* [Request] Only the number is wanted: count the lines that contain "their".

start Record excerpts

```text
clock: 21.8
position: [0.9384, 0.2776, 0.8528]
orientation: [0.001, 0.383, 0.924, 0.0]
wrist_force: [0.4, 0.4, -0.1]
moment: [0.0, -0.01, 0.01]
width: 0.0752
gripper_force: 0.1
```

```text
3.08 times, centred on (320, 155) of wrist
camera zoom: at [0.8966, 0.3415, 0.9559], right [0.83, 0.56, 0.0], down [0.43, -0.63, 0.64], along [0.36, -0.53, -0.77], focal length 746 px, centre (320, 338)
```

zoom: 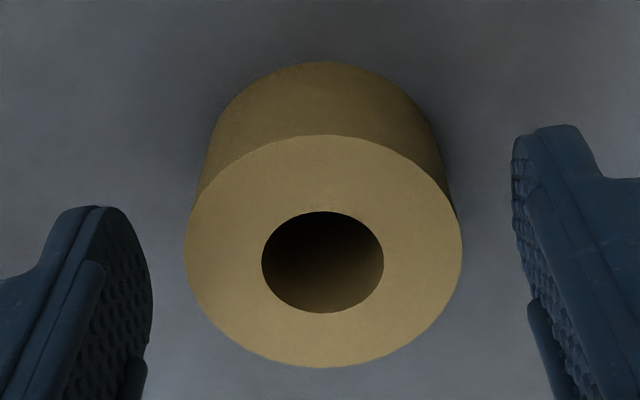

end Record excerpts
start Record excerpts

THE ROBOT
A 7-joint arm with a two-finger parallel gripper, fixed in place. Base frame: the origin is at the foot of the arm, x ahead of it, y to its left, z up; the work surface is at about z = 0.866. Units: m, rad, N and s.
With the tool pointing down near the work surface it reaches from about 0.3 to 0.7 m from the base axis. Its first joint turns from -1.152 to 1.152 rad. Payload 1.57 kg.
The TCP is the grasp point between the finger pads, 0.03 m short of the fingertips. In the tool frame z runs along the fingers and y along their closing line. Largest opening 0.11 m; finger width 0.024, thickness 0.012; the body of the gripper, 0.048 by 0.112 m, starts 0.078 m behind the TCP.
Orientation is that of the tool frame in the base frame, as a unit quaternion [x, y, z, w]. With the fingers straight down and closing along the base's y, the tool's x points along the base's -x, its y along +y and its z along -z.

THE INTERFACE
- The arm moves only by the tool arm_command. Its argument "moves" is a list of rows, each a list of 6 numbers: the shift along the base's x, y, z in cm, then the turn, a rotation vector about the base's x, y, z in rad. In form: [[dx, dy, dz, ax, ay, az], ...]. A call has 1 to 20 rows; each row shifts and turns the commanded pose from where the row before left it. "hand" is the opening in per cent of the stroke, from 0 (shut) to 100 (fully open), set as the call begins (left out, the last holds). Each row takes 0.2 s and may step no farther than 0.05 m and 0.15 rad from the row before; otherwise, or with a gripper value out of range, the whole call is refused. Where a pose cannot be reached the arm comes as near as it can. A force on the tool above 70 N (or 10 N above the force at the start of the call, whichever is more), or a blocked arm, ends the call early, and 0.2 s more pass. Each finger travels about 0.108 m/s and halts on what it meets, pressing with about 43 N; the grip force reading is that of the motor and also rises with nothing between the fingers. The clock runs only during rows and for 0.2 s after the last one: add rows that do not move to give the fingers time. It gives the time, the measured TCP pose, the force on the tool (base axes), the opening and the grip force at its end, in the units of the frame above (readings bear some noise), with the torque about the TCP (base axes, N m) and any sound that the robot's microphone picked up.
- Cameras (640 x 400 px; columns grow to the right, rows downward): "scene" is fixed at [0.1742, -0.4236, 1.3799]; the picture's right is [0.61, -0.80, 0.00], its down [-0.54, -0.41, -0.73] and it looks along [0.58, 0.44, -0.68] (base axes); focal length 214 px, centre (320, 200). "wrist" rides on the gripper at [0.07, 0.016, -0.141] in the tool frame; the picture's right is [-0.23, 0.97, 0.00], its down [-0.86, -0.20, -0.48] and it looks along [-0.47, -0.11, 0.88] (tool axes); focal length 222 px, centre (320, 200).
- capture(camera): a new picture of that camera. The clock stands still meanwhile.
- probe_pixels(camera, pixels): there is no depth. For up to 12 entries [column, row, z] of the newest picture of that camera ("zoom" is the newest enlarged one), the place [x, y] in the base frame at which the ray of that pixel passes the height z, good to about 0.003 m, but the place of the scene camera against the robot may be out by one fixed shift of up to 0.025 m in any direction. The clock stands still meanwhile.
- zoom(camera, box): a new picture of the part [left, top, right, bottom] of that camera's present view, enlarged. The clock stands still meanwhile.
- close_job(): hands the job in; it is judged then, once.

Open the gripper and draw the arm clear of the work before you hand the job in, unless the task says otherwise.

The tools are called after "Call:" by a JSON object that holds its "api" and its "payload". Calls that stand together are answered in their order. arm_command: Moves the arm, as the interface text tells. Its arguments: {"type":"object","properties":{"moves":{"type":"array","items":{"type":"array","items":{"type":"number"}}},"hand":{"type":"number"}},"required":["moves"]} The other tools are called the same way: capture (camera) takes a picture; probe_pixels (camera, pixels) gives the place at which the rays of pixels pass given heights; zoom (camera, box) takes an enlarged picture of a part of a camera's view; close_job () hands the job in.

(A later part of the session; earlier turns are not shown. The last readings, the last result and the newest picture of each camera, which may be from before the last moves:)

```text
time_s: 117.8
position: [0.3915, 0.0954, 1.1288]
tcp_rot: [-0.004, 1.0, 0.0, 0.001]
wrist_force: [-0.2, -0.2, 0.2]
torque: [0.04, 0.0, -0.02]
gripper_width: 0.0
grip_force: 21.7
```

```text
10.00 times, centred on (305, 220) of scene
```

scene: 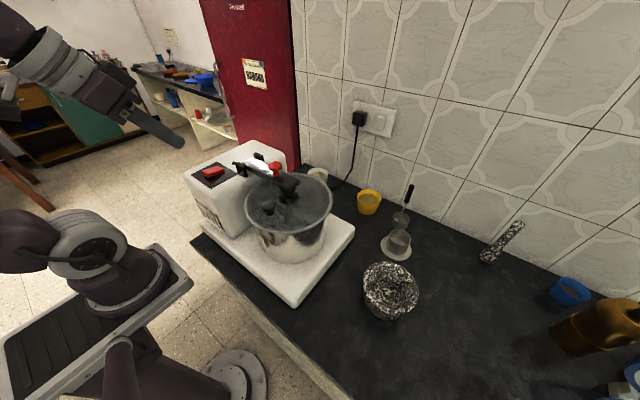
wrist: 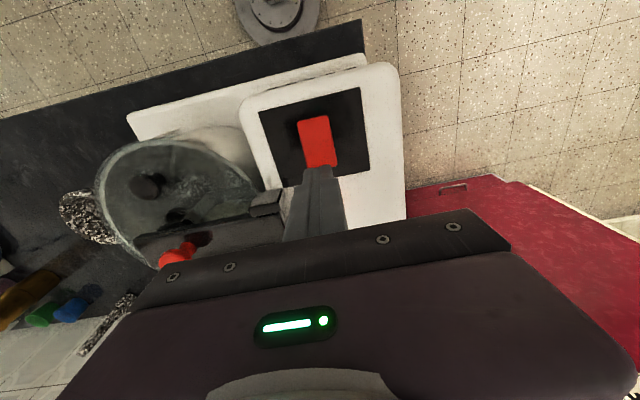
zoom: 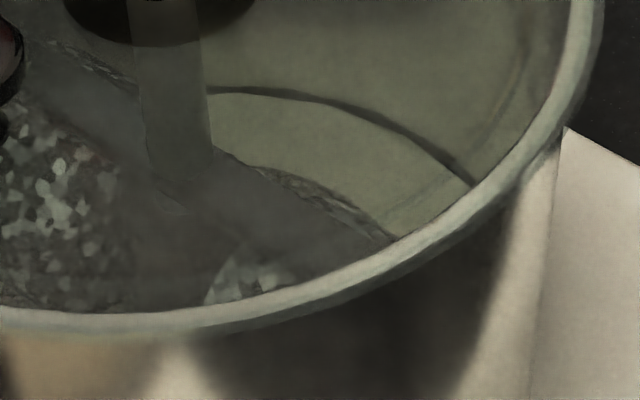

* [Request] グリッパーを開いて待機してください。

end Record excerpts

* [Result] 2